Interweaving cultural nuances is tricky when companies grow organically, but it is even more difficult with mergers and acquisitions (M&A). Organisations that fail to consider corporate cultures in detail before proceeding with M&A risk wasting considerable time and resources dealing with subsequent conflicts, which is a leading cause of value leakage in the aftermath of
such deals.

Mr Harris has witnessed corporate culture consolidation many times during his career. The most successful outcomes were driven by management teams with clear ideas about their leadership objectives and clear communication throughout the newly
merged business.

“When you bring two companies together, two separate cultures may co-exist for a period of time until the new cultural identity develops,” he says. “So in an M&A situation, it is important to define the expectations early to everyone. The longer that takes, the longer you’ll see two separate cultures and tribes working in isolation.”

Personal touch

Rapid evolution of technology has focused many senior executives on the role it can play in shaping the behaviour of the workforce. However, while technology can assist with workflows, support training and enable flexible working, it cannot replace a key ingredient to building a culture: human interaction.

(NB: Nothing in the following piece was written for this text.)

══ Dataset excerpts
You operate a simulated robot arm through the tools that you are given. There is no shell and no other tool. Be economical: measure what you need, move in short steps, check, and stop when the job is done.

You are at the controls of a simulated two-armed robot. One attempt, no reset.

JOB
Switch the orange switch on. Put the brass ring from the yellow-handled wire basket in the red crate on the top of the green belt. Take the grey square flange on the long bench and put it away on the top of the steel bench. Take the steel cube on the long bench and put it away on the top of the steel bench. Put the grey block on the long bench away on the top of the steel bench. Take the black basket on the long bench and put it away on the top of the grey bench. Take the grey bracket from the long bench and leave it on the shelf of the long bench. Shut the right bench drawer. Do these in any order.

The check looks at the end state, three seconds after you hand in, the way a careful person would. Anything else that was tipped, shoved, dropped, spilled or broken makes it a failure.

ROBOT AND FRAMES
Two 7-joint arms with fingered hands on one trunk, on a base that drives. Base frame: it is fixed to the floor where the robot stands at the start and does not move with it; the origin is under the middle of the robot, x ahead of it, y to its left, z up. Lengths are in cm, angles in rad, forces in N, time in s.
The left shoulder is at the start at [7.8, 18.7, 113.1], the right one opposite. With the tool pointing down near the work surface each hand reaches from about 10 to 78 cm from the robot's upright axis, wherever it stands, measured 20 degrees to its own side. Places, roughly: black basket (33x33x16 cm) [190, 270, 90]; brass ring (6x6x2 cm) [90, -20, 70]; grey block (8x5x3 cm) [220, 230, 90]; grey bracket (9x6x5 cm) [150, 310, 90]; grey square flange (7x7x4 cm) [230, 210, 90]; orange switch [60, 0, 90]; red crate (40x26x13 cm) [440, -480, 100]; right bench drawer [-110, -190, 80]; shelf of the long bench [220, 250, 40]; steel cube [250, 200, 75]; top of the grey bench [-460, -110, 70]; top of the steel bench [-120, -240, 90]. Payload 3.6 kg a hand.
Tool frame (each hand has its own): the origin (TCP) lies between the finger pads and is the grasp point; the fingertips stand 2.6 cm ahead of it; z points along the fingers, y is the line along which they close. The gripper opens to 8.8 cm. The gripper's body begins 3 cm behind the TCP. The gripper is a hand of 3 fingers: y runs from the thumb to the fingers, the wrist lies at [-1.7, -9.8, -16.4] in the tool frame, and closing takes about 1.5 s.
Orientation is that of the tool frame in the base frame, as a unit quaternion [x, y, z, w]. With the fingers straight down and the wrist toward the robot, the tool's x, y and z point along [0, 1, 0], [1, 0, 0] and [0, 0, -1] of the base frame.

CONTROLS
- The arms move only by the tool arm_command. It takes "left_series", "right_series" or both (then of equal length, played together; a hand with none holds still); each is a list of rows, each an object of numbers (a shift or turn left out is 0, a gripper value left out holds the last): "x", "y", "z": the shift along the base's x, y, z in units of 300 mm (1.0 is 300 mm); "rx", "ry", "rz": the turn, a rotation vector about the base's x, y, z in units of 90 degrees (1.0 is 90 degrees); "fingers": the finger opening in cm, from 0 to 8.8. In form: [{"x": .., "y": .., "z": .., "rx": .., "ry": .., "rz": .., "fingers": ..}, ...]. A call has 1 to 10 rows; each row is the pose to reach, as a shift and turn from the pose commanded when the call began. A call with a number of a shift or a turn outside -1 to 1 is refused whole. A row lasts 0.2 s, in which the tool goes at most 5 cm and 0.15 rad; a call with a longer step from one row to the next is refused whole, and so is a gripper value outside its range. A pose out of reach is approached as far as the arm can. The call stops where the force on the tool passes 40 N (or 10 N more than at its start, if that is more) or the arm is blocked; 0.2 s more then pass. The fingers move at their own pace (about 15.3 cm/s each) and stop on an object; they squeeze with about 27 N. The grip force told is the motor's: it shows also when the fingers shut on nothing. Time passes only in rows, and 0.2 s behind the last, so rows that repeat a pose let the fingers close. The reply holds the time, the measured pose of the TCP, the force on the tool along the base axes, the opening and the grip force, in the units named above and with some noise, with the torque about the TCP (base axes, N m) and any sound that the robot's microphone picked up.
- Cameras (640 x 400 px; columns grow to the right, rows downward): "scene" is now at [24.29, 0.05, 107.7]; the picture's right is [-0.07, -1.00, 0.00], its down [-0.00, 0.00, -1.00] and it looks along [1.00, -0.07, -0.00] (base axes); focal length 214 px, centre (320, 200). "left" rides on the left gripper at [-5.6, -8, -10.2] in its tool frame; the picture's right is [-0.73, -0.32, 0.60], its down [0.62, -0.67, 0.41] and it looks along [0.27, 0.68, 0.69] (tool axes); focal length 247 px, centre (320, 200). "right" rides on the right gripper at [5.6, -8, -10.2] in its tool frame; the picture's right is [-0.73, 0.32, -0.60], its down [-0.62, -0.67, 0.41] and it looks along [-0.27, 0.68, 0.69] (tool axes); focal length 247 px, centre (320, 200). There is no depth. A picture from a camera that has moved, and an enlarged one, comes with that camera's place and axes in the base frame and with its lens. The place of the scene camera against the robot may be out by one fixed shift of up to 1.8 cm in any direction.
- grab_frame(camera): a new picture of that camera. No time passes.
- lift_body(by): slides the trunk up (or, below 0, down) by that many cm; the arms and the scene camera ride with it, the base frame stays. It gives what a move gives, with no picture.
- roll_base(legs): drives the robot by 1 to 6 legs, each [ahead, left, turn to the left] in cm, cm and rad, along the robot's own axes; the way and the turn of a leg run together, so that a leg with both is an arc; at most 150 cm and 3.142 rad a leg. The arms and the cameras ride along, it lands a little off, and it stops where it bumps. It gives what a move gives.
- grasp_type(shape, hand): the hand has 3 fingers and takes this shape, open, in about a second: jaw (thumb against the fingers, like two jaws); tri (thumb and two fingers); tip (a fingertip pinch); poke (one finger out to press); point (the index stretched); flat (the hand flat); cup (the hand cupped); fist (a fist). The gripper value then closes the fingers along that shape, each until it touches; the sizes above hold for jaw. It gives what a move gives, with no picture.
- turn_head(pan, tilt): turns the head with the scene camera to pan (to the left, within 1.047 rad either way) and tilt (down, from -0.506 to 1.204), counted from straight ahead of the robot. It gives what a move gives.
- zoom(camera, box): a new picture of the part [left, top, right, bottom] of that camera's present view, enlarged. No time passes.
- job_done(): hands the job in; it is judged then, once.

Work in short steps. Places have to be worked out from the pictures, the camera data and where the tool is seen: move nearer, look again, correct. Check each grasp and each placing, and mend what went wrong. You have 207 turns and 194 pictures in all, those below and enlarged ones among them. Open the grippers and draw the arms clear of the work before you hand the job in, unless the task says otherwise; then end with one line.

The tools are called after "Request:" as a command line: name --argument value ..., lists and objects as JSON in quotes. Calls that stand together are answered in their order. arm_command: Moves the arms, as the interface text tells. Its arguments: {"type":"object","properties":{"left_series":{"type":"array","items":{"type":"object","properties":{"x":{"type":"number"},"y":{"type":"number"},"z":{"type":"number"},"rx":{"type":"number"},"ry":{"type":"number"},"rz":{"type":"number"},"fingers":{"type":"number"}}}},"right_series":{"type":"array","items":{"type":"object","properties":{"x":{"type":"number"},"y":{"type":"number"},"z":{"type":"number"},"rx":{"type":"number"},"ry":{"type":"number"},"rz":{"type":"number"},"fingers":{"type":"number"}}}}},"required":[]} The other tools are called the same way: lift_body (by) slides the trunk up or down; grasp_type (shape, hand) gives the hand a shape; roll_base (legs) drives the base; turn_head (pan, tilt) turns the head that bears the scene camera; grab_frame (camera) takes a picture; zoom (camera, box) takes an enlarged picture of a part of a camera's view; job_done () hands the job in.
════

“The fundamental nature of the insurance industry is to take care of people after an unfortunate event,” says Mr Harris. “To manage that effectively requires a whole lot of empathy. It is critical, therefore, that we have people in customer-facing roles with the skills that allow them to deal with our customers with empathy.”

In the end, then, corporate culture is all about people. It must start form the top, and extend to every office and desk. When it is right, the rewards benefit everyone, from the shop floor to the boardroom to the shareholders’ purse.